The latest move suggests that Trump—who in March declared that “trade wars are good and easy to win”—may be compromising on his pledge to spare consumers from the pain. The tariffs could raise the prices of everything from baseball gloves to handbags to digital cameras just as voters are heading to the polls. Other high-profile items such as mobile phones have so far been spared.

Unfair Practices

The U.S. felt it had no choice, but to move forward on the new tariffs after China failed to respond to the administration’s concerns over unfair trade practices and Beijing’s abuse of American intellectual property, according to two senior officials who spoke to reporters. The Trump administration has so far rejected Chinese offers to trim its massive trade surplus by buying more American goods and is demanding more systemic change.
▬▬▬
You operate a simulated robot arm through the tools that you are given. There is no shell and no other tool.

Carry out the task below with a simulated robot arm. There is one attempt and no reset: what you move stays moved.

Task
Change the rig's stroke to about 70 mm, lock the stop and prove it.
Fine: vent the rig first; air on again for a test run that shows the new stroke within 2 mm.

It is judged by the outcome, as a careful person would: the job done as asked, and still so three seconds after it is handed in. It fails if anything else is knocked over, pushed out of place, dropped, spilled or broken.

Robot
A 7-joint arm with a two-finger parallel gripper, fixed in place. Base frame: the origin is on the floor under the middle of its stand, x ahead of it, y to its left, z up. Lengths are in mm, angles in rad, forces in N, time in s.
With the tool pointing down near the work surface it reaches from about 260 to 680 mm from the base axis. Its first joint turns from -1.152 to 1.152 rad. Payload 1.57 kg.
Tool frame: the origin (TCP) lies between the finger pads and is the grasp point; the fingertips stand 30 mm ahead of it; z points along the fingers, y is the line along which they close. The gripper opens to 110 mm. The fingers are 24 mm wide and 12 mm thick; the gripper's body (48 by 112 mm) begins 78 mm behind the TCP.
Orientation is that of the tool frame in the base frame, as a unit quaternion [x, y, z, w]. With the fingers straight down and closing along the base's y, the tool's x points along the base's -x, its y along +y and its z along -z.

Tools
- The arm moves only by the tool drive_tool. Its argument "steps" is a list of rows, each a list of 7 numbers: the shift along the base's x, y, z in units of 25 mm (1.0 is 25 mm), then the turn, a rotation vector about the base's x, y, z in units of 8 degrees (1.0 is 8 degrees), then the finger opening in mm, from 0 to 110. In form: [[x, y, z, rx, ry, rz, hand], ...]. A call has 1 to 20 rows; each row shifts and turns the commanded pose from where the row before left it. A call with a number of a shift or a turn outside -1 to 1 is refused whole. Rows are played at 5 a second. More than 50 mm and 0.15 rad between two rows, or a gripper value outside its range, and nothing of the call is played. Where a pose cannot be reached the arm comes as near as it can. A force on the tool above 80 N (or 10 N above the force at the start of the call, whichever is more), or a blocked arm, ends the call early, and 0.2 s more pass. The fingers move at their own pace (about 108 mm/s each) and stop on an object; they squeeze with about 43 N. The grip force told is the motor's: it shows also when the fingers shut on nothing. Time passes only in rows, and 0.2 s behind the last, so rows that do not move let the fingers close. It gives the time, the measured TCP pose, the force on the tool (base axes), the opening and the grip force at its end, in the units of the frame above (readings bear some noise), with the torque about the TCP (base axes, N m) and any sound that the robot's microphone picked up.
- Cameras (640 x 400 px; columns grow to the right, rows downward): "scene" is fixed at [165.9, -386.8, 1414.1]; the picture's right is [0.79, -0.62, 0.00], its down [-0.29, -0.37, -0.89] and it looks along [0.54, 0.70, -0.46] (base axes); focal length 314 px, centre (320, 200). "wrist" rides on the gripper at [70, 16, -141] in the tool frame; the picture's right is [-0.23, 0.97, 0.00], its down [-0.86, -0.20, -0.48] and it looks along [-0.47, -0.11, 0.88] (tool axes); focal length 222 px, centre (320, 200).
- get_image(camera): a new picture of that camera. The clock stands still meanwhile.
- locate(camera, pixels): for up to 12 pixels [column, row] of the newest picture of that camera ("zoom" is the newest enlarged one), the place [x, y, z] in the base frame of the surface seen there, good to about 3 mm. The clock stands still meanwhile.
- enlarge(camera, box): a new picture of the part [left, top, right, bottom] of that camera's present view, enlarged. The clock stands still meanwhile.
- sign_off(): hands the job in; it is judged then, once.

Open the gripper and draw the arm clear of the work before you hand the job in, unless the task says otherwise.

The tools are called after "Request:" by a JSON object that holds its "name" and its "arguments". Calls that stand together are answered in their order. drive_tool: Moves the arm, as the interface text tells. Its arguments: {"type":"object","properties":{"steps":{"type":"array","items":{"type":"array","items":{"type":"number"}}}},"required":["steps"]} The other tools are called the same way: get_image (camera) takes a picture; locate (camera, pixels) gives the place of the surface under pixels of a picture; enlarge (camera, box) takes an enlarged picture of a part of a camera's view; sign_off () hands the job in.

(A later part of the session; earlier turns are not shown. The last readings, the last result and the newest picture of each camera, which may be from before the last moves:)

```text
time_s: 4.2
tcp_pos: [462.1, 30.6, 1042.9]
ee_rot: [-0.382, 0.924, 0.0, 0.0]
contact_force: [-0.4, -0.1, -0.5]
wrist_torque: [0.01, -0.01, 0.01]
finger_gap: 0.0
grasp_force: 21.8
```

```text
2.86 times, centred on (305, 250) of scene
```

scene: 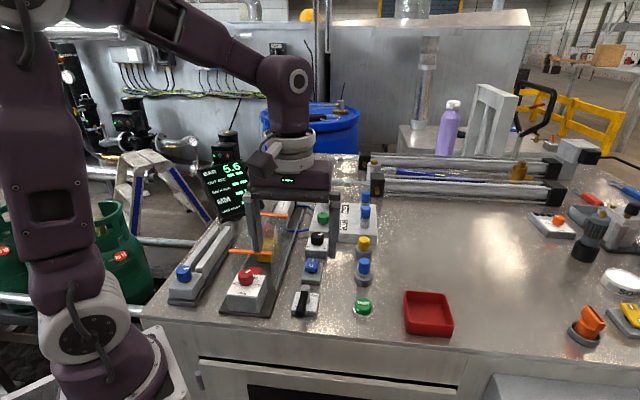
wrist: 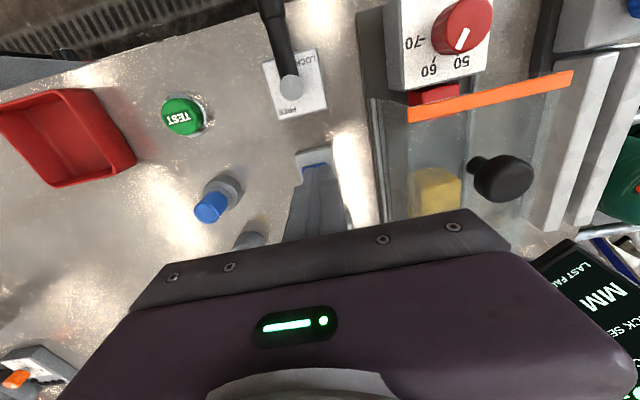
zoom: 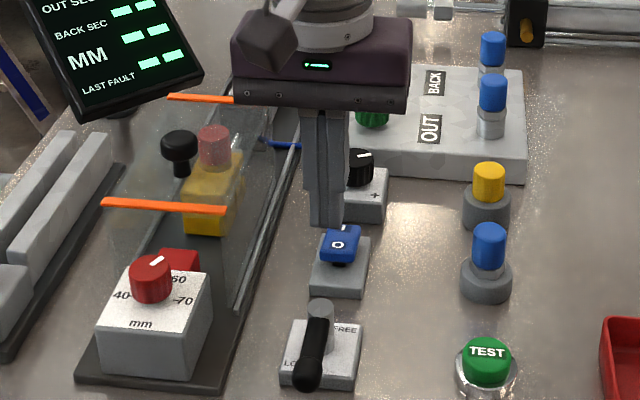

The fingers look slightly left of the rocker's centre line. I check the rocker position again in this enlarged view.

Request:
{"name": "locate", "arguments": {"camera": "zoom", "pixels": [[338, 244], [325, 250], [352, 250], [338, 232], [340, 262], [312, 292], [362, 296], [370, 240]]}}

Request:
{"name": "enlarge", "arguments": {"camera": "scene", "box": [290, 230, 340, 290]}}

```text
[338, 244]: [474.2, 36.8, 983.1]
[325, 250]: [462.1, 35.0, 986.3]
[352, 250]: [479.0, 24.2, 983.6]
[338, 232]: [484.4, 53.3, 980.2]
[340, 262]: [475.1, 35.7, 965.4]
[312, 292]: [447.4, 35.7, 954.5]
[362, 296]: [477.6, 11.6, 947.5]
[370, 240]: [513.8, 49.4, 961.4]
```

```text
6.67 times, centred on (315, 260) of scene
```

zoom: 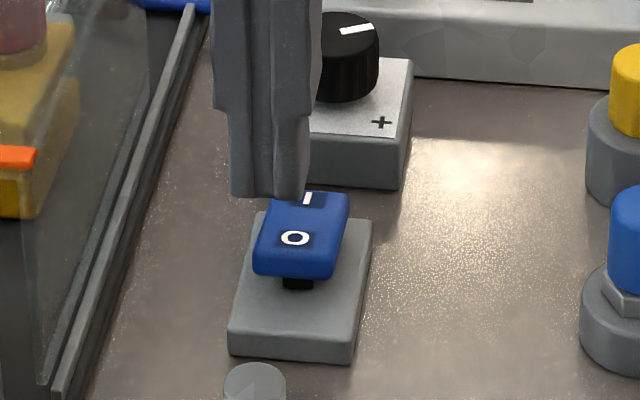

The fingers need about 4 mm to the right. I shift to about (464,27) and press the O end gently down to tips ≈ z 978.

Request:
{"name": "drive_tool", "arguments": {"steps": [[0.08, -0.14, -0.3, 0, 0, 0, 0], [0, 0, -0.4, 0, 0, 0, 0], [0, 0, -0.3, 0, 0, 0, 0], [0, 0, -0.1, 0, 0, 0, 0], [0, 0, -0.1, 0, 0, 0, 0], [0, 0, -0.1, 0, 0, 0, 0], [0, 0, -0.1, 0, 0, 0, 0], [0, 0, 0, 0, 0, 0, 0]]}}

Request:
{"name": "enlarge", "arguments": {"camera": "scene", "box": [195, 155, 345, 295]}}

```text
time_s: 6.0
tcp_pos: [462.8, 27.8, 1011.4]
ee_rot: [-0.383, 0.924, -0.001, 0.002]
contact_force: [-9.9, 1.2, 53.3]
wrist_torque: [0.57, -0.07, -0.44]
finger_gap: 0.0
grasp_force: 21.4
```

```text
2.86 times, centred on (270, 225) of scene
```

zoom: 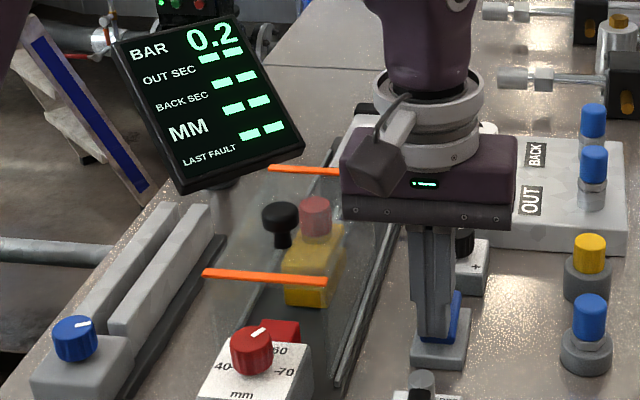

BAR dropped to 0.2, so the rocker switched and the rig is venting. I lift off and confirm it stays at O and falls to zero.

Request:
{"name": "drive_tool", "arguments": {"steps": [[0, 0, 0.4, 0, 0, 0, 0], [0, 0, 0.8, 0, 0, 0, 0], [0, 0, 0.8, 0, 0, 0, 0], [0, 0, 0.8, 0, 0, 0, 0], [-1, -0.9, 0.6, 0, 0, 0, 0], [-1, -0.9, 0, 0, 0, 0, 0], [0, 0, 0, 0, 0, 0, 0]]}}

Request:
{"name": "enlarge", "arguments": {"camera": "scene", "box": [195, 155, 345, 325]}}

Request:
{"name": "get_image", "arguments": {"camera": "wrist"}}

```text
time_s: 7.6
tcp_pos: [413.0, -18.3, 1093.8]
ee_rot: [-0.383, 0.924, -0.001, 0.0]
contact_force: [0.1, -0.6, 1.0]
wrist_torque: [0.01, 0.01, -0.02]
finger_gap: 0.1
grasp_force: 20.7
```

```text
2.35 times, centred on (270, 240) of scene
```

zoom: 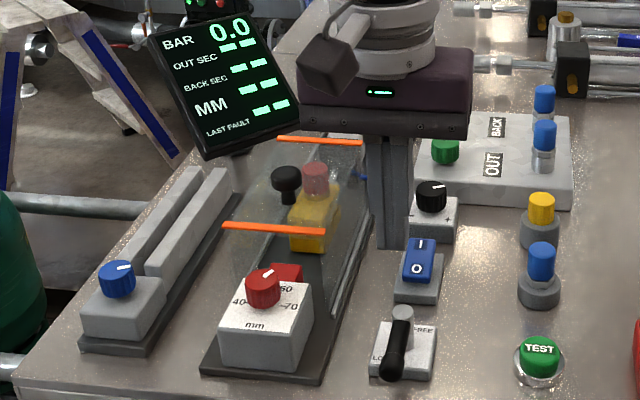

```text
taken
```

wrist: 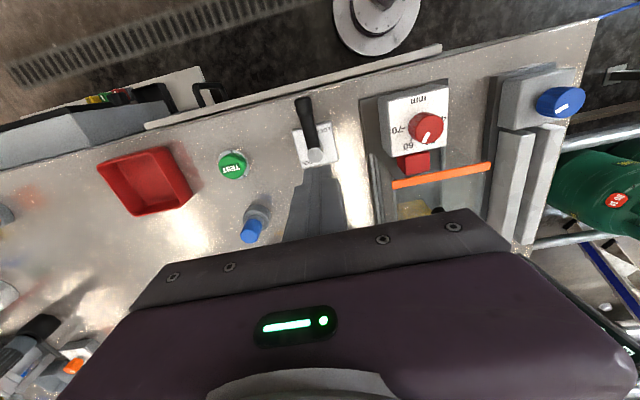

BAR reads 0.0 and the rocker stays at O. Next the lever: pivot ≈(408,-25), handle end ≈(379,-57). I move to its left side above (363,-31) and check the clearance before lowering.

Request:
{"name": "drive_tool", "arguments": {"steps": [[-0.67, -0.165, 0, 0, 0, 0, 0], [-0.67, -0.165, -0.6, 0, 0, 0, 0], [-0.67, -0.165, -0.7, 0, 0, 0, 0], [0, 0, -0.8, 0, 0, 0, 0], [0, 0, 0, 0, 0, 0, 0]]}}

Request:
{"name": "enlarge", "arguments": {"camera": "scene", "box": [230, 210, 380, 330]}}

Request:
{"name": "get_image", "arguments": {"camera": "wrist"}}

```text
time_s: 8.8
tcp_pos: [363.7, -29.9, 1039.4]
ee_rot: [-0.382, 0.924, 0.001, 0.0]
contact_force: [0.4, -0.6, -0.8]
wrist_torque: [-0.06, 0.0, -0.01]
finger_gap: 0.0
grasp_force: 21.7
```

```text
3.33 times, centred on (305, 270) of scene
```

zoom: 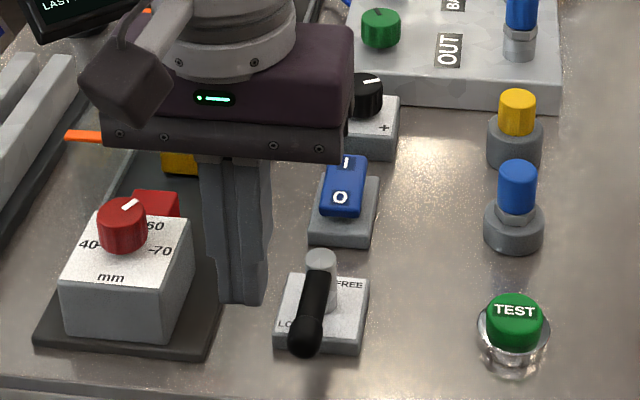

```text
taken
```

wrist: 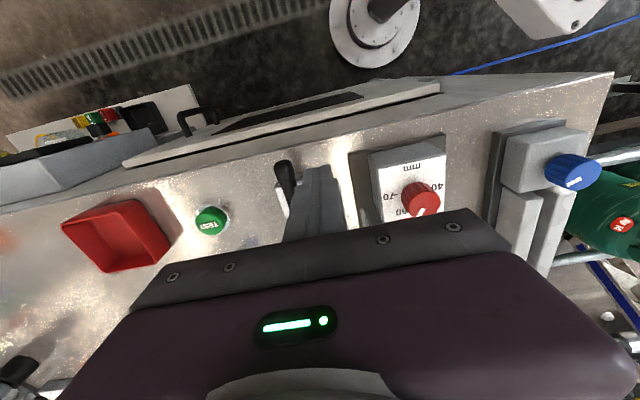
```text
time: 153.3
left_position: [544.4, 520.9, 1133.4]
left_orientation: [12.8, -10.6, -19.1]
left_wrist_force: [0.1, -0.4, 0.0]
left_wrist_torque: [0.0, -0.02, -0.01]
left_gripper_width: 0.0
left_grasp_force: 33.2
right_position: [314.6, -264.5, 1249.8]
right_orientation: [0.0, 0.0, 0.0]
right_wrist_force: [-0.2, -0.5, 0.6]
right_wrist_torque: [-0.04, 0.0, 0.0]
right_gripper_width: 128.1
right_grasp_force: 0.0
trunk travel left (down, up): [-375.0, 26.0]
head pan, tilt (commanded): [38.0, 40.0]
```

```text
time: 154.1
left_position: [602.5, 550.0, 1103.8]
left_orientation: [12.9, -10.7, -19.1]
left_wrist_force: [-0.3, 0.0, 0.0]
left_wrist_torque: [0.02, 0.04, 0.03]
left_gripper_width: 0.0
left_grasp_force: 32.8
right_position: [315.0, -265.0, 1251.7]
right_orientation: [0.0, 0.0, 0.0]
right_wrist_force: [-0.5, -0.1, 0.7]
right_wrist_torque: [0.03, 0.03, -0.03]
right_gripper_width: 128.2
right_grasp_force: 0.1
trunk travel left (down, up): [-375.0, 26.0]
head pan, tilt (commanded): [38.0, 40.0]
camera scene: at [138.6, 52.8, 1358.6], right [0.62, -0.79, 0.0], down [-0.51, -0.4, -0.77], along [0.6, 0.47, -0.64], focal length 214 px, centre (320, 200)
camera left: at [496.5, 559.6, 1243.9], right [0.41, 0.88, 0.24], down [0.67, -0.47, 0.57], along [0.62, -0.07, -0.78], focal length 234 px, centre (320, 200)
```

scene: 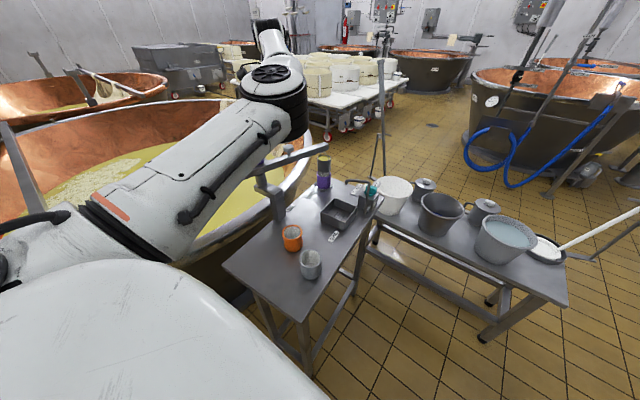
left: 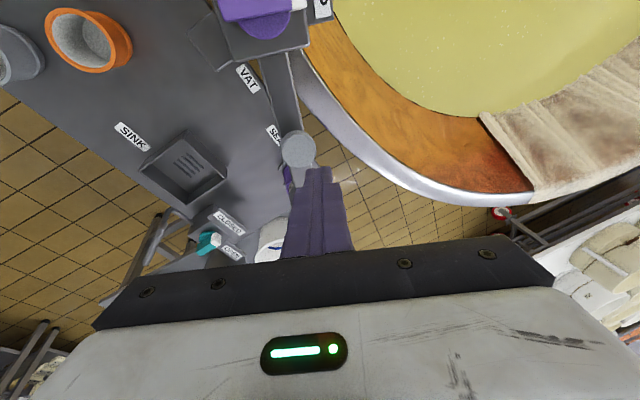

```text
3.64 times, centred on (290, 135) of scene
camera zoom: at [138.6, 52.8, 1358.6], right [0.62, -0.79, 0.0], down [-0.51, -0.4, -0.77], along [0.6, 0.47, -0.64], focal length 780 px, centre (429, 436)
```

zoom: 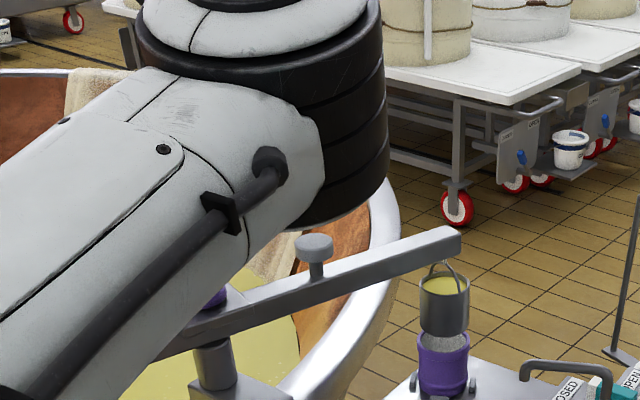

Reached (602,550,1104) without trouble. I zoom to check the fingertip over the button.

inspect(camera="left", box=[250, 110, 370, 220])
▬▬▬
“For over a year, the Trump administration has patiently urged China to stop its unfair practices, open its market, and engage in true market competition,” Trade Representative Robert Lighthizer said in a statement. “China has not changed its behavior—behavior that puts the future of the U.S. economy at risk.”

Although the looming elections provide an immediate concern for Trump, a trade war poses a more existential concern for Xi, whose Communist Party has built its legitimacy on economic success. Prominent academics and some government officials have begun to question if China’s slowing, trade-dependent economy can withstand a sustained attack from Trump, which has already weighed heavily on stock prices.

Among other things, the U.S. is asking China to roll back its “Made-in-China 2025” program, a signature Xi initiative to dominate several strategic industries, such as semiconductors to aerospace development. Since abolishing presidential term limits, Xi has strengthened his control over the levers of power and money in China and can’t afford to look weak.

“China is showing no signs of backing down and instead looks like it is preparing for a drawn-out conflict,” said Scott Kennedy, deputy director of China studies at the Center for Strategic and International Studies in Washington. “China has a million and one ways to retaliate.”